La galerie de personnages, Motion Capture oblige !, s'appuie sur des acteurs
réels. Certains d'entre eux ont visiblement pris du plaisir à se livrer à
l'expérience.
Jim Carrey, tout d'abord, joue un Scrooge convaincant. Il assume également les
Esprits des Noëls Passés, Présents et Futurs venus remettre sur le droit chemin
le vieil avare. Son interprétation ne souffre pas de critiques sauf à
devoir lui reprocher ça et là (et comme d'habitude !) de se laisser aller à
faire du Jim Carrey, sans oublier quelques unes de ses postures franchement de
mauvais gout, notamment quand, grimé en Esprit des Noëls Présents, il s'agit
de laisser apparaitre ses poils de torse dépassant du peignoir...
Gary Oldman assume, ensuite, les rôles de Bob Cratchit, de son jeune garçon Tiny
Tim, du fantôme de Joseph Marley ainsi que de Marley enfant.

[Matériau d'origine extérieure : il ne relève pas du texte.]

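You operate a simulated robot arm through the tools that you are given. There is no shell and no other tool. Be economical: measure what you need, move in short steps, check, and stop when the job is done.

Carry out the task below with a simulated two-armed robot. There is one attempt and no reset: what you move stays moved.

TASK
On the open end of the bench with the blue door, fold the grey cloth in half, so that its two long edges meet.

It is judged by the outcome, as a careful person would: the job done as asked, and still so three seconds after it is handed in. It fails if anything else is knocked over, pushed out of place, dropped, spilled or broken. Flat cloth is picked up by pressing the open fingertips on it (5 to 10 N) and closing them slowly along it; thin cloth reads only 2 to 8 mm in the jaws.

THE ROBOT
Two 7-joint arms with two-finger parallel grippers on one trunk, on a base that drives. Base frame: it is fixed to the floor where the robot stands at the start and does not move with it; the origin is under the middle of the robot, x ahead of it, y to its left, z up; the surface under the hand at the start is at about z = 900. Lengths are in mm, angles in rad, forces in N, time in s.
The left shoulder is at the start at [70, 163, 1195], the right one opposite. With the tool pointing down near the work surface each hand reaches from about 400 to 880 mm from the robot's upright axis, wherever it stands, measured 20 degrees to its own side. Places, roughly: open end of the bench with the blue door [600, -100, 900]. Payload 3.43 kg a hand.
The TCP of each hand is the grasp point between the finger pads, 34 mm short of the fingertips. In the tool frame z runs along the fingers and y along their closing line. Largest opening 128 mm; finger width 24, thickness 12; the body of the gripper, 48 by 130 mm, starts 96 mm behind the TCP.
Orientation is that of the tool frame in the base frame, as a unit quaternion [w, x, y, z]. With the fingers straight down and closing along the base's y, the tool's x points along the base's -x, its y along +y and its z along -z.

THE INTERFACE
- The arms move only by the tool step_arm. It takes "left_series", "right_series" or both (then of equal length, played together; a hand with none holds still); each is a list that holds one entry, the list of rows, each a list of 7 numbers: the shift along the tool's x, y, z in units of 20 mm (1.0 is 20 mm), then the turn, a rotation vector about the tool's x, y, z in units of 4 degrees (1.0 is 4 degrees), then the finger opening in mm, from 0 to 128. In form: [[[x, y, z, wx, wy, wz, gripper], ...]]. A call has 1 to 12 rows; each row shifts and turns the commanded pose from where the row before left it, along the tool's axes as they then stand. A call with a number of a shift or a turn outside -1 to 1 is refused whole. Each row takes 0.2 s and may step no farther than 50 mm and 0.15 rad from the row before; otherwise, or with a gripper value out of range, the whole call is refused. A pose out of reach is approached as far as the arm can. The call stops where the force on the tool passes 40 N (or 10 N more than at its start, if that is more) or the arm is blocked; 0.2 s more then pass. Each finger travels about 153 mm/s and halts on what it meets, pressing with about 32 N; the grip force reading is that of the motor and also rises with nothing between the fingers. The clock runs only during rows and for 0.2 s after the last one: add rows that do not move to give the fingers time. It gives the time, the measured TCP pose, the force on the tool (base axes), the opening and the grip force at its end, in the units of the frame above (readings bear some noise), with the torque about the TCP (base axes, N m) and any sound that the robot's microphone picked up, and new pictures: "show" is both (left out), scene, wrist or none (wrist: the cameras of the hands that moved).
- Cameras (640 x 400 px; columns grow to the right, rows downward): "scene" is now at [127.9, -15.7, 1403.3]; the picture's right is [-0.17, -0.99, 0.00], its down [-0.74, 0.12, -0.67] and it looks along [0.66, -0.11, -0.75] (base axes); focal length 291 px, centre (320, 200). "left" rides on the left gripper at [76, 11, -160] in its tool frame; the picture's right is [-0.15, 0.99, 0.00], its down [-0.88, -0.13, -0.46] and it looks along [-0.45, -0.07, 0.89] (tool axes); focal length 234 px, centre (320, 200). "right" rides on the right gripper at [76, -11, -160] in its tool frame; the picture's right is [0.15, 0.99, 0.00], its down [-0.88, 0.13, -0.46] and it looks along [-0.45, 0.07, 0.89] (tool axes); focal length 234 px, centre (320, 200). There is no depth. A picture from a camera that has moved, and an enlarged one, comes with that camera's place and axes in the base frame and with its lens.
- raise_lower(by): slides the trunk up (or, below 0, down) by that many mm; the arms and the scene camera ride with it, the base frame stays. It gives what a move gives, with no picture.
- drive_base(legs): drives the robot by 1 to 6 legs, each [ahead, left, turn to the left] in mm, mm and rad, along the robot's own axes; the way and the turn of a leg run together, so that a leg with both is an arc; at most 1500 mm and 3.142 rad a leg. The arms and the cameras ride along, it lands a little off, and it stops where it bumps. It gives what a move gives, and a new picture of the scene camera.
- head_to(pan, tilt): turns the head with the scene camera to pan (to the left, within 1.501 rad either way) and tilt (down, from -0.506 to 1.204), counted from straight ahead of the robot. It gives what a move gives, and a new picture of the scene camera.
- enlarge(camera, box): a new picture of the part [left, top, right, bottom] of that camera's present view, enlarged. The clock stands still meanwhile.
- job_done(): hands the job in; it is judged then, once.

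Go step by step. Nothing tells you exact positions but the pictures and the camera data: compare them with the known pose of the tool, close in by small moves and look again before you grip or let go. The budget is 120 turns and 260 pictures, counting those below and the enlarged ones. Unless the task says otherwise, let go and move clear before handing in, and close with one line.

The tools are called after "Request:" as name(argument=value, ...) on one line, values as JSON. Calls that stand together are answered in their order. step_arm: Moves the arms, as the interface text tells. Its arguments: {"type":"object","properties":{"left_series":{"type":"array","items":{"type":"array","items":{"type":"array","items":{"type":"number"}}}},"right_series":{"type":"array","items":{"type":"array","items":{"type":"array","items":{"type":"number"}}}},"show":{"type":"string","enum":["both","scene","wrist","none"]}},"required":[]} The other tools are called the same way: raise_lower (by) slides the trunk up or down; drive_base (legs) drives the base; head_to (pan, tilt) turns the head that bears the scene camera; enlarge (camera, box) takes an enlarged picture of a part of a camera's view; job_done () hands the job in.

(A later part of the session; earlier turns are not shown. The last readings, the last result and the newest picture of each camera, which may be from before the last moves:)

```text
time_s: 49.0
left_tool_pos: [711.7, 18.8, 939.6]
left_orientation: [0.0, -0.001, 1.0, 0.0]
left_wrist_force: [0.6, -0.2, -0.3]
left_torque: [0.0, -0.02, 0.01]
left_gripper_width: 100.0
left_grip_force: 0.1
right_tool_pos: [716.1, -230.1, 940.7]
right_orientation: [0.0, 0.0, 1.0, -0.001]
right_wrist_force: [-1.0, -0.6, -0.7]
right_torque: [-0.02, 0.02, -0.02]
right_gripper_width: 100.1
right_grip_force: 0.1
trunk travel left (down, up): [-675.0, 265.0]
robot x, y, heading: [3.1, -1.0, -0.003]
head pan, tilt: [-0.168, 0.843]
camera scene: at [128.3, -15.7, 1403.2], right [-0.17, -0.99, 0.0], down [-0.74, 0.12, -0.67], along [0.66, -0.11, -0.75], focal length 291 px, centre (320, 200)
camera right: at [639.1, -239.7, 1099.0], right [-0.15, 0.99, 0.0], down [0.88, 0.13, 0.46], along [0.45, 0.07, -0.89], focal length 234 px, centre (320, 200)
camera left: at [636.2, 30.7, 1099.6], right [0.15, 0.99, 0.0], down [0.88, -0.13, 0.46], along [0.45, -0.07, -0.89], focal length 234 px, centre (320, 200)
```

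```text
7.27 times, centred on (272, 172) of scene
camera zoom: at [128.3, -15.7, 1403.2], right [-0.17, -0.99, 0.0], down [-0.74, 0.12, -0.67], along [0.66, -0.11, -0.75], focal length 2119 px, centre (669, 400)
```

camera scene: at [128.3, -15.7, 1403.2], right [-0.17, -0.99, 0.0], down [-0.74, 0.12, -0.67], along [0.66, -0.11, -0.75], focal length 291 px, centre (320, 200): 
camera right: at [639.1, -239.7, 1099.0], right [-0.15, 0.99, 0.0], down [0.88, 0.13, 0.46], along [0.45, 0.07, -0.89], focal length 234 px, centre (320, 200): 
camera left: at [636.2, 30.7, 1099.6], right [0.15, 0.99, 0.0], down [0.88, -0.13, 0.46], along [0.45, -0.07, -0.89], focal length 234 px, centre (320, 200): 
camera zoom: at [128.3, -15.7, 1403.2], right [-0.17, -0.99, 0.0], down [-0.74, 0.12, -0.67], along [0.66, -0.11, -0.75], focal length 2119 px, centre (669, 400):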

Sa performance pour
Bob Cratchit est une belle réussite, restituant à merveille, le capital
sympathie du personnage ; elle est moins heureuse avec le fantôme de Joseph
Marley, décidément trop effrayant, à l'extrême même, quand il se décroche la
mâchoire, une épreuve aussi inutile que dégoutante.
Colin Firth endosse, pour sa part, le costume du neveu de Scrooge, Fred.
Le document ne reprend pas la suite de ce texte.